We continue down the street, pulling the cart behind us. “They’re tiring of food,” says McKinley. “I think we’ve over-quiched them.” We pass a pile of clothing at the corner of 16th and Guerrero. “Do you mind?’” asks McKinley. We go through the pile together. Two very nice men’s sweaters go into the cart. A ladies’ handbag with a hot pink satin lining is examined but returned to the pile.
“Walking down this street, you would never tell that there was a recession going on,” says McKinley as we trundle down Guerrero toward 17th. “There are so many people willing to spend their money. Cities have become very fashionable, and crowded. I’ve been here 20 years. But it’s slowly ending. Adobe will probably close soon. We have a new landlord. Higher rent.”
He points up at an apartment. “We could go up here. There’s a very nice pregnant couple. But they got food two nights ago. And the pregnant woman doesn’t like quiche….” He pauses. “Hey!” he says, raising his arm and waving to a car that is just pulling away from the sidewalk. It’s being driven by an old customer at the store.

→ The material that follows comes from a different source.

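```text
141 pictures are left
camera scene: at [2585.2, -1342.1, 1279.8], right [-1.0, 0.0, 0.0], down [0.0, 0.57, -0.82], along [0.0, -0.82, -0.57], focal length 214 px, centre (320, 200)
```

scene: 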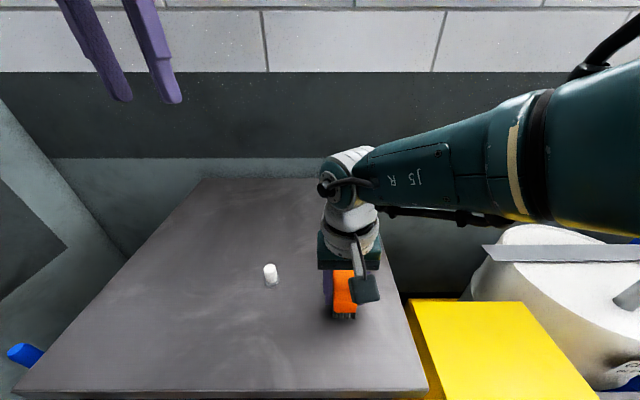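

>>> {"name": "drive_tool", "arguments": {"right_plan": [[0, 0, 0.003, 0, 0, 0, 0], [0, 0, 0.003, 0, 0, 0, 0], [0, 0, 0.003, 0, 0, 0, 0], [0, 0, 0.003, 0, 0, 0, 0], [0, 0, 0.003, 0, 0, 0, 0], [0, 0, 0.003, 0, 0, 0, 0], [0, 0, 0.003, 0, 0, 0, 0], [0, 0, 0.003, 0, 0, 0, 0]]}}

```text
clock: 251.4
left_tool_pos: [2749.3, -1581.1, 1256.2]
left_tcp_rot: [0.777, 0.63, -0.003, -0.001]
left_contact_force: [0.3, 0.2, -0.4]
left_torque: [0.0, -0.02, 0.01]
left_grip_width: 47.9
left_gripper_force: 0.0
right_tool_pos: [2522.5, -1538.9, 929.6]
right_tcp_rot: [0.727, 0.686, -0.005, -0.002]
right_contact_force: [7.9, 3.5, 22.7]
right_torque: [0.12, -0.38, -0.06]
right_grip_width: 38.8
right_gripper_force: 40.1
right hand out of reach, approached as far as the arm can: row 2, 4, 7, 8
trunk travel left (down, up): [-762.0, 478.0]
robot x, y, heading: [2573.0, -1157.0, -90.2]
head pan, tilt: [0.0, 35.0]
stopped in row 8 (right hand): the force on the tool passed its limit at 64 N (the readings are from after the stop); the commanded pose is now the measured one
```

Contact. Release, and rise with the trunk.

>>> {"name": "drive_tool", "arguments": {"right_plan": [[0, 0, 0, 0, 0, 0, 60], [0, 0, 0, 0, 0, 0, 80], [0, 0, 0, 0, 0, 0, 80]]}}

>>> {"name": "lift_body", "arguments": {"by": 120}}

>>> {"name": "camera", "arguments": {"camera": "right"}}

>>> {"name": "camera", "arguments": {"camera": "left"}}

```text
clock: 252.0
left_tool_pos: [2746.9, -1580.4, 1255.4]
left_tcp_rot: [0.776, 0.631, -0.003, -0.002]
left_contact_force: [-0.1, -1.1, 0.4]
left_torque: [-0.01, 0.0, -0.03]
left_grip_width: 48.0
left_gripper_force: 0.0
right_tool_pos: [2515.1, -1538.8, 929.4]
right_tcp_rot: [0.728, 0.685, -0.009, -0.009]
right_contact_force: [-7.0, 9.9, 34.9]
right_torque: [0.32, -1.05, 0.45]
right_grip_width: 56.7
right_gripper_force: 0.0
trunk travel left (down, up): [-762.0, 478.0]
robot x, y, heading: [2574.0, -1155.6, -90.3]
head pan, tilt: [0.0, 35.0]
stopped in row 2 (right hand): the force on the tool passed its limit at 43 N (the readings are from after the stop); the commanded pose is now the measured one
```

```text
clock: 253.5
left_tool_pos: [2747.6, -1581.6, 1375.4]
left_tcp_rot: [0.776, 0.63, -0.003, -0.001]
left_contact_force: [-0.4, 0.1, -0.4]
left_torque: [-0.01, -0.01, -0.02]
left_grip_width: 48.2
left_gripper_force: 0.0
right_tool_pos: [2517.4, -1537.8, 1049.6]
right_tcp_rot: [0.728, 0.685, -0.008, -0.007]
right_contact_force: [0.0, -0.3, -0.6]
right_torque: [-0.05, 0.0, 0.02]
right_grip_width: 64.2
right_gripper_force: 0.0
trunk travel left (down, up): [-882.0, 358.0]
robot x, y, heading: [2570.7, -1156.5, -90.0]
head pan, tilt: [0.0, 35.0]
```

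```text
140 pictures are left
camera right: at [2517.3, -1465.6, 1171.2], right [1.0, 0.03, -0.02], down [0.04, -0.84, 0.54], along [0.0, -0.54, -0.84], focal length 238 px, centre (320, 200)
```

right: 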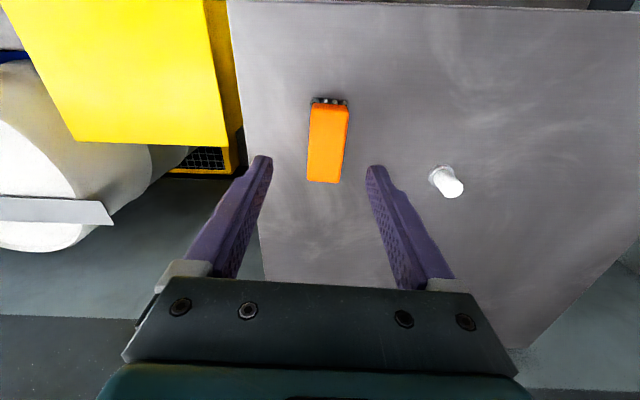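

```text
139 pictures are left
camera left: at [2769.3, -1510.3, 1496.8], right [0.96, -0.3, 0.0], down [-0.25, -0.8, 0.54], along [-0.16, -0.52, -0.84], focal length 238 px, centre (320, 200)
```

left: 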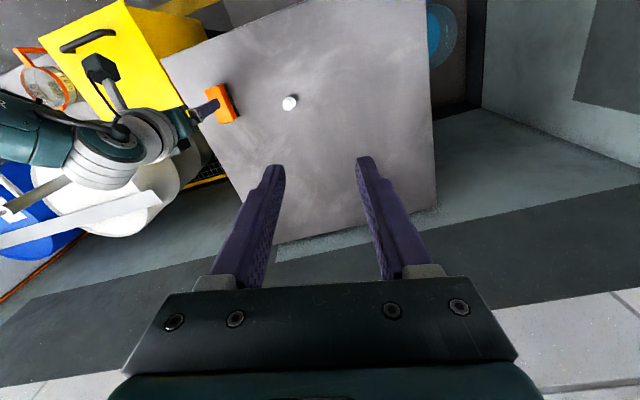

“Ali is an artist, and a mother,” he says by way of introduction.
“I met Andrew when I was 21,” says Ali. “I don’t even want to tell you how long ago that was. I knew the bookstore before I knew him. Now it’s a scene. But back then it was a bookstore. He’s a quiet community activist. For him, it’s not about the money.”
“These days, it’s definitely not about the money,” says McKinley.
“If he sees a young student,” says Ali, “and they’re broke, but they really love a book, he’ll say, ‘For you? $2.50.’”
We move on to the Bi-Rite. “This was a sleepy deli when I moved here,” says McKinley. “We’re going here to see Lulu. She has a great countenace. She’s one of the nicest girls in the city, and it’s fun to give her things.”
Lulu, who is found by the vegetable case, turns out to have taken a vow not to eat sugar today. “It has to be not at all,” she says, apologetically. “If it’s just a little, I’ll keep on eating.”
The journey continues. We encounter a jazz musician (scone). We encounter the pile of clothes again (this time, McKinley takes the handbag).
“Kim Pierce!” he says, delightedly greeting a young woman walking toward us like she’s a long-lost relative. She turns out to be a musician whose band, Pale Hoarse, plays at Adobe occasionally. “Can I interest you in a fabulous handbag?”
Pierce examines it. “That will be a wonderful handbag for someone,” she says, diplomatically. “But not for me.”
We have come full circle, back to Adobe’s front door. “I’m tired,” says McKinley. “It’s been a long day.” He’s spent the day trying to thin out Adobe’s selection to make the store, with its piles of books upon books upon books, slightly more navigable. McKinley, for all his prophecies of Adobe’s imminent closure, is experimenting with ways to make the store work with the new rent hike.
But all of that is in the future. In the present, we have lost over a dozen pastries and gained one purse. All in all, a good night.